Diğer taraftan; 1 Seri No.lu Kurumlar Vergisi Genel Tebliği’nin “Tasfiye Karı” başlıklı (17.4)’ üncü bölümünde, “Özel kanunlarında tasfiye işlemlerine ilişkin herhangi bir hüküm bulunmayan iktisadi kamu kuruluşları ile dernek veya vakıflara ait iktisadi işletmelerden tüzel kişiliği haiz olmayanların mükellefiyeti, şahıs işletmelerinde olduğu gibi işin bırakılmasıyla sona erecektir. Bu tür işletmelerde tasfiye, mevcut iktisadi kıymetler, ya satılmak ya da bağlı olduğu kurum, dernek veya vakfa fatura edilerek işletmeden çekilmek suretiyle sonuçlandırılacaktır. Bu kapsamda işi bırakan mükelleflerin ilgili döneme ait kurumlar vergisi beyannameleri ise Kurumlar Vergisi Kanununun 14 üncü maddesinde belirtilen sürede verilecektir.” Şeklinde konuya açıklık getirilmiştir.
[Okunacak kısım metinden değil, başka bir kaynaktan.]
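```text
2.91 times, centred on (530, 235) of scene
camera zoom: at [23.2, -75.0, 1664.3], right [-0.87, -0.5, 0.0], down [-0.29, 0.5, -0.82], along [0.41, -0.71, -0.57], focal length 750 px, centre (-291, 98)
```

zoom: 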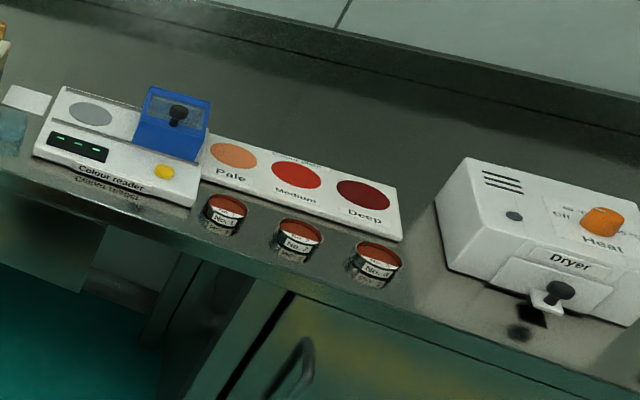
Buna göre, iktisadi işletmenizin kurumlar vergisi mükellefiyeti işin bırakılmasıyla sona erecek olup, iktisadi işletmenizin tasfiyesinin mevcut iktisadi kıymetlerin satılması ya da bağlı olduğunuz kuruma fatura edilerek işletmeden çekilmek suretiyle sonuçlandırılması gerekmektedir.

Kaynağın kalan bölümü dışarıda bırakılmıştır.